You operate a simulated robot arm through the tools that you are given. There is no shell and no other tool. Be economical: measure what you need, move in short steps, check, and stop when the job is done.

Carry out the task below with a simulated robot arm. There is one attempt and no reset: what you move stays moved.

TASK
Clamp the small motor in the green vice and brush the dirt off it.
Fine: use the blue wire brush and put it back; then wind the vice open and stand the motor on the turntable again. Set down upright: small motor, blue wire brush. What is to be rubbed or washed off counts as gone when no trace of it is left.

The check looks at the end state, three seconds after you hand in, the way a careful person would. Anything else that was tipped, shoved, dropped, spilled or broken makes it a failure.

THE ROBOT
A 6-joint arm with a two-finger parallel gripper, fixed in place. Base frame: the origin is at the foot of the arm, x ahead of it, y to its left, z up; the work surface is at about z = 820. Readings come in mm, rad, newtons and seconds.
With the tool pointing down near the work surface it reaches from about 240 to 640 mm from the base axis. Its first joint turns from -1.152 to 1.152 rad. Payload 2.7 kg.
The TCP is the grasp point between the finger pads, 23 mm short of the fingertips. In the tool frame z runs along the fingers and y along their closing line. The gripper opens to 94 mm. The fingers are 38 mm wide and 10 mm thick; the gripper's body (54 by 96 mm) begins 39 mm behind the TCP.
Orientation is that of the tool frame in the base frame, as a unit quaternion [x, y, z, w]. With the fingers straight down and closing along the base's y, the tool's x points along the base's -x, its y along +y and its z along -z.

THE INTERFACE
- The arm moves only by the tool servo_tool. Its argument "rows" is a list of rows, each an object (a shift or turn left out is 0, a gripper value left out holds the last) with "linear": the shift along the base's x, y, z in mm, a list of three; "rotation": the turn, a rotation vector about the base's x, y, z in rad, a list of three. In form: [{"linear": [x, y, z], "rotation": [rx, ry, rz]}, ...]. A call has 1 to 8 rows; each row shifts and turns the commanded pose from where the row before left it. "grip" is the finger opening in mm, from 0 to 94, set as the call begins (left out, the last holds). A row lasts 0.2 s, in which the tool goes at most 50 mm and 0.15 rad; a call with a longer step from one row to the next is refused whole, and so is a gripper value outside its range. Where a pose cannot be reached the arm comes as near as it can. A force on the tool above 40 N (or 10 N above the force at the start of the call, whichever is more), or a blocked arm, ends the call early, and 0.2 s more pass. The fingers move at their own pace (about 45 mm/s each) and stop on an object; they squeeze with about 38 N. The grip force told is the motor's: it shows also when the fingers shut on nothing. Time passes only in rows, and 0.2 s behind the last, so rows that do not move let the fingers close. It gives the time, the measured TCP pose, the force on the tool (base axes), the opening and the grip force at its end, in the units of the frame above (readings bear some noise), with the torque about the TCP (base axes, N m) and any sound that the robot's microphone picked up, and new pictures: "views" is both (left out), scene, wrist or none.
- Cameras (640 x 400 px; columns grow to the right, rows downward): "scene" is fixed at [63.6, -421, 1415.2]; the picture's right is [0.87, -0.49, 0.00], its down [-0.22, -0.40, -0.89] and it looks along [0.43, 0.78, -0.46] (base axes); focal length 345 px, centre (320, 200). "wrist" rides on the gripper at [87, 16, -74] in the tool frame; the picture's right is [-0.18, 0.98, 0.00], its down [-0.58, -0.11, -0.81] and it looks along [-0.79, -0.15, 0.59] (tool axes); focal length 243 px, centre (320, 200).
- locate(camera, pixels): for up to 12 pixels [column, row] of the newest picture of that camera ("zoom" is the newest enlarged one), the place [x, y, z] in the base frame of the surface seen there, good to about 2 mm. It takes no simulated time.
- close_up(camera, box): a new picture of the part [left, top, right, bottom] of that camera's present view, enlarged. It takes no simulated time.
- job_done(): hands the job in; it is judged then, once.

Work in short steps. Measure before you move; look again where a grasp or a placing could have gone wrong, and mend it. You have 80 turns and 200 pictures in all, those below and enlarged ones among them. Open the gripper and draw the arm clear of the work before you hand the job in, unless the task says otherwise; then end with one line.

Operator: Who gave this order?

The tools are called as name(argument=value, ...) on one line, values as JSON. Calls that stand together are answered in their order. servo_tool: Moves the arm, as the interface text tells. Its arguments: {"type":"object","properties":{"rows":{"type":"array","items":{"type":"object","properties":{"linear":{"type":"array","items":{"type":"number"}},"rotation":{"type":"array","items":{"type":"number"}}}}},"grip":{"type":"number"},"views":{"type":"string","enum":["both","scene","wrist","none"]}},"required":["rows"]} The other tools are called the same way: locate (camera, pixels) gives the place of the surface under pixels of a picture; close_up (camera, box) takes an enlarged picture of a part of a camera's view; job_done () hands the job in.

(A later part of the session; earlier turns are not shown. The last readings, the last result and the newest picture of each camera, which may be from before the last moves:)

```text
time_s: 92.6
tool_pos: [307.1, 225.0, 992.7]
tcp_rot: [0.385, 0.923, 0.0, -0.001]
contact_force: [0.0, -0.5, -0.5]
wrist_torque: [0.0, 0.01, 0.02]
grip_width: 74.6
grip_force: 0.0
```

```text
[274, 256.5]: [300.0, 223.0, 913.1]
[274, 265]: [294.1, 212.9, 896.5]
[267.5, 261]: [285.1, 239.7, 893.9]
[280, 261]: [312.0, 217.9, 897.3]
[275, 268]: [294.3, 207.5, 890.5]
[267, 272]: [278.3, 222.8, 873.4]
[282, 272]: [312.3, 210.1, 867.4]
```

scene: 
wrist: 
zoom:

============================================================

Please set down the whole listing above without altering a single line.

You operate a simulated robot arm through the tools that you are given. There is no shell and no other tool. Be economical: measure what you need, move in short steps, check, and stop when the job is done.

Carry out the task below with a simulated robot arm. There is one attempt and no reset: what you move stays moved.

TASK
Clamp the small motor in the green vice and brush the dirt off it.
Fine: use the blue wire brush and put it back; then wind the vice open and stand the motor on the turntable again. Set down upright: small motor, blue wire brush. What is to be rubbed or washed off counts as gone when no trace of it is left.

The check looks at the end state, three seconds after you hand in, the way a careful person would. Anything else that was tipped, shoved, dropped, spilled or broken makes it a failure.

THE ROBOT
A 6-joint arm with a two-finger parallel gripper, fixed in place. Base frame: the origin is at the foot of the arm, x ahead of it, y to its left, z up; the work surface is at about z = 820. Readings come in mm, rad, newtons and seconds.
With the tool pointing down near the work surface it reaches from about 240 to 640 mm from the base axis. Its first joint turns from -1.152 to 1.152 rad. Payload 2.7 kg.
The TCP is the grasp point between the finger pads, 23 mm short of the fingertips. In the tool frame z runs along the fingers and y along their closing line. The gripper opens to 94 mm. The fingers are 38 mm wide and 10 mm thick; the gripper's body (54 by 96 mm) begins 39 mm behind the TCP.
Orientation is that of the tool frame in the base frame, as a unit quaternion [x, y, z, w]. With the fingers straight down and closing along the base's y, the tool's x points along the base's -x, its y along +y and its z along -z.

THE INTERFACE
- The arm moves only by the tool servo_tool. Its argument "rows" is a list of rows, each an object (a shift or turn left out is 0, a gripper value left out holds the last) with "linear": the shift along the base's x, y, z in mm, a list of three; "rotation": the turn, a rotation vector about the base's x, y, z in rad, a list of three. In form: [{"linear": [x, y, z], "rotation": [rx, ry, rz]}, ...]. A call has 1 to 8 rows; each row shifts and turns the commanded pose from where the row before left it. "grip" is the finger opening in mm, from 0 to 94, set as the call begins (left out, the last holds). A row lasts 0.2 s, in which the tool goes at most 50 mm and 0.15 rad; a call with a longer step from one row to the next is refused whole, and so is a gripper value outside its range. Where a pose cannot be reached the arm comes as near as it can. A force on the tool above 40 N (or 10 N above the force at the start of the call, whichever is more), or a blocked arm, ends the call early, and 0.2 s more pass. The fingers move at their own pace (about 45 mm/s each) and stop on an object; they squeeze with about 38 N. The grip force told is the motor's: it shows also when the fingers shut on nothing. Time passes only in rows, and 0.2 s behind the last, so rows that do not move let the fingers close. It gives the time, the measured TCP pose, the force on the tool (base axes), the opening and the grip force at its end, in the units of the frame above (readings bear some noise), with the torque about the TCP (base axes, N m) and any sound that the robot's microphone picked up, and new pictures: "views" is both (left out), scene, wrist or none.
- Cameras (640 x 400 px; columns grow to the right, rows downward): "scene" is fixed at [63.6, -421, 1415.2]; the picture's right is [0.87, -0.49, 0.00], its down [-0.22, -0.40, -0.89] and it looks along [0.43, 0.78, -0.46] (base axes); focal length 345 px, centre (320, 200). "wrist" rides on the gripper at [87, 16, -74] in the tool frame; the picture's right is [-0.18, 0.98, 0.00], its down [-0.58, -0.11, -0.81] and it looks along [-0.79, -0.15, 0.59] (tool axes); focal length 243 px, centre (320, 200).
- locate(camera, pixels): for up to 12 pixels [column, row] of the newest picture of that camera ("zoom" is the newest enlarged one), the place [x, y, z] in the base frame of the surface seen there, good to about 2 mm. It takes no simulated time.
- close_up(camera, box): a new picture of the part [left, top, right, bottom] of that camera's present view, enlarged. It takes no simulated time.
- job_done(): hands the job in; it is judged then, once.

Work in short steps. Measure before you move; look again where a grasp or a placing could have gone wrong, and mend it. You have 80 turns and 200 pictures in all, those below and enlarged ones among them. Open the gripper and draw the arm clear of the work before you hand the job in, unless the task says otherwise; then end with one line.

Operator: Who gave this order?

The tools are called as name(argument=value, ...) on one line, values as JSON. Calls that stand together are answered in their order. servo_tool: Moves the arm, as the interface text tells. Its arguments: {"type":"object","properties":{"rows":{"type":"array","items":{"type":"object","properties":{"linear":{"type":"array","items":{"type":"number"}},"rotation":{"type":"array","items":{"type":"number"}}}}},"grip":{"type":"number"},"views":{"type":"string","enum":["both","scene","wrist","none"]}},"required":["rows"]} The other tools are called the same way: locate (camera, pixels) gives the place of the surface under pixels of a picture; close_up (camera, box) takes an enlarged picture of a part of a camera's view; job_done () hands the job in.

(A later part of the session; earlier turns are not shown. The last readings, the last result and the newest picture of each camera, which may be from before the last moves:)

```text
time_s: 92.6
tool_pos: [307.1, 225.0, 992.7]
tcp_rot: [0.385, 0.923, 0.0, -0.001]
contact_force: [0.0, -0.5, -0.5]
wrist_torque: [0.0, 0.01, 0.02]
grip_width: 74.6
grip_force: 0.0
```

```text
[274, 256.5]: [300.0, 223.0, 913.1]
[274, 265]: [294.1, 212.9, 896.5]
[267.5, 261]: [285.1, 239.7, 893.9]
[280, 261]: [312.0, 217.9, 897.3]
[275, 268]: [294.3, 207.5, 890.5]
[267, 272]: [278.3, 222.8, 873.4]
[282, 272]: [312.3, 210.1, 867.4]
```

scene: 
wrist: 
zoom:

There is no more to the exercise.